Weekly wrap: Equities ride the rising tide of global recovery optimism

World stocks rode the rising tide of global recovery optimism in a week that saw the most money poured into equities in more than five years. It was kick-started by the preceding Friday’s data releases that pointed to a steady, albeit slow, recovery in the US economy, and news over the weekend from the Basel Committee of bank supervisors who agreed on the first ever global bank liquidity rules, which proved less onerous than expected. The latter helped European banking stocks advance over the week, while conversely in the US, reports out on Monday that several major US banks had agreed to pay more than $20bn to resolve claims arising from their residential mortgage businesses, dragged their shares down.
 

The fourth quarter reporting season started on a positive note in the US as the mining company Alcoa reported profits in line with expectations and gave a relatively upbeat outlook for global demand. Sentiment received another boost from Chinese trade data for December, which hinted at a solid rebound as exports grew more than expected by 14.1% year-on-year (y-o-y), the highest since May 2012, while imports rose 6.0%. Interestingly, details in the data revealed the US to have replaced Europe as China’s biggest export market.
 

In the UK, the Office for National Statistics (ONS) surprised the markets by announcing no change to the calculation of the Retail Price Index (RPI), cheering the inflation-protected government bond market where yields dropped (prices rose). Meanwhile, both the European Central Bank and the Bank of England kept interest rates unchanged. In other news, the government of Japan approved a substantial stimulus package (ca. $117bn), and consumer prices posted their biggest increase in seven months in China, rising 2.5% in December y-o-y, up from 2.0% in November.
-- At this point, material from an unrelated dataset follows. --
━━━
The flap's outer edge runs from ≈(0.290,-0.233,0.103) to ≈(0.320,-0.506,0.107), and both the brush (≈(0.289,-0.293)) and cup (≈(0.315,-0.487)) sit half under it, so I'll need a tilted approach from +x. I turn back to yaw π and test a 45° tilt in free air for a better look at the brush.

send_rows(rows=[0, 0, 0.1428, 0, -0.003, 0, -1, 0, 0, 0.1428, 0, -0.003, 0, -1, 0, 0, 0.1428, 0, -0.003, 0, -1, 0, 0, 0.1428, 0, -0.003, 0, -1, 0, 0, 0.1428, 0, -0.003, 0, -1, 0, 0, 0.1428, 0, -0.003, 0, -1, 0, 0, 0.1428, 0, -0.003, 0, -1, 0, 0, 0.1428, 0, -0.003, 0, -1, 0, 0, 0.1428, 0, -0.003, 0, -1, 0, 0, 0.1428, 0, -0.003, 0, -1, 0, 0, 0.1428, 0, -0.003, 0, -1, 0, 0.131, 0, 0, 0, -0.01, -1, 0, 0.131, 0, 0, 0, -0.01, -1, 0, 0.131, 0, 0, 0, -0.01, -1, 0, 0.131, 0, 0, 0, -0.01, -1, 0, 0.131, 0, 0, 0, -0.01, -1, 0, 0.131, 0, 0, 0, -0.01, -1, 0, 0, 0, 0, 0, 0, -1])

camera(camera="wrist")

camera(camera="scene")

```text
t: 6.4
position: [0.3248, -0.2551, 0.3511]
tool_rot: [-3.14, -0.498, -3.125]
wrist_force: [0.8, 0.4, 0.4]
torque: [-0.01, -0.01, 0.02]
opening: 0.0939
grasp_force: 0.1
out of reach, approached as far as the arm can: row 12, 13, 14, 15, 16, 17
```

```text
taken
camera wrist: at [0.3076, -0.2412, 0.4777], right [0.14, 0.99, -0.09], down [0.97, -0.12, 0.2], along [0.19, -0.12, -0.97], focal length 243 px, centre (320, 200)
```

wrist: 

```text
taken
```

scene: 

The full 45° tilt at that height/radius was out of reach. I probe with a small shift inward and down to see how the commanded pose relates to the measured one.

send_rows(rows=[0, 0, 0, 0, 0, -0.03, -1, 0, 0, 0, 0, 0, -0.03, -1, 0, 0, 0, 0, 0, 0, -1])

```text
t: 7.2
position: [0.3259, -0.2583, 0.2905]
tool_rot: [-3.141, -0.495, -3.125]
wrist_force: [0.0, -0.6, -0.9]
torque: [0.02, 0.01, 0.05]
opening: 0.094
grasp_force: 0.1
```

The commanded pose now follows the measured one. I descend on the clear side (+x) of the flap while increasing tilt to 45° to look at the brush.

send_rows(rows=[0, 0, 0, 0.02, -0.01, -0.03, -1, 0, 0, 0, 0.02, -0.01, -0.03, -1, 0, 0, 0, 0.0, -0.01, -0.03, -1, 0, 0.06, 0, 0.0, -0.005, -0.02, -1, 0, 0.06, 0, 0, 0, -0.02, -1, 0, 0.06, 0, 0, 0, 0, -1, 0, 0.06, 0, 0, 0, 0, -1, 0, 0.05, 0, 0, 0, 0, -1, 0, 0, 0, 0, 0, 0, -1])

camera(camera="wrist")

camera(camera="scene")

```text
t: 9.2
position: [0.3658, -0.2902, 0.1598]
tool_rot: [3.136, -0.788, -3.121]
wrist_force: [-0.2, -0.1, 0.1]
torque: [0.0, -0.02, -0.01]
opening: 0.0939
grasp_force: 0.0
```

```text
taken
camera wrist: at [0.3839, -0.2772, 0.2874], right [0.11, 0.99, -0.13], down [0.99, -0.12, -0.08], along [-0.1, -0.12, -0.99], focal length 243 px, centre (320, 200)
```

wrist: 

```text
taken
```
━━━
Data-packed week of economic releases and earnings reports

 

In the US, 40 S&P 500 companies are to report earnings, equivalent to 12% of the index by market capitalisation. Federal Reserve Chairman Ben Bernanke’s speech at the University of Michigan will take centre stage on Monday. Important data releases include December’s retail sales data (Tuesday), where consensus is for a soft figure of 0.2% growth; industrial production (Wednesday), which should record a 0.2% gain in December month-on-month (m-o-m), and University of Michigan Consumer Sentiment Index for January (Friday), which may rebound to 75 after falling to 72.9 in December reflecting the positive press and market reaction to the US ‘fiscal cliff’ compromise.
 

Turning to Europe, eurozone industrial production released today has disappointed, falling 0.3% in November from October; factory production growth in Germany was unable to offset large declines in southern Europe. On Tuesday the UK consumer price index (CPI) figure is out (expected 0.5% m-o-m for December), while German Q4 gross domestic product (GDP) is likely to confirm growth at 0.8% y-o-y. The final reading of eurozone inflation is out on Wednesday (consensus 0.3% m-o-m in December, leaving the y-o-y figure unchanged at 2.2%) while on Friday UK retail sales are widely expected to record zero sales growth from a month ago. In government bond markets, Germany has an auction of 10-year bonds on Wednesday, which is followed by a Spanish auction on Thursday.
 

The highlight of the week in Asia will be China's monthly economic download on Friday – including Q4 GDP, December retail sales and industrial production. GDP growth is largely expected to be 7.8% in Q4 from 7.4% in Q3, while December’s industrial production may have edged up by more than 10% y-o-y.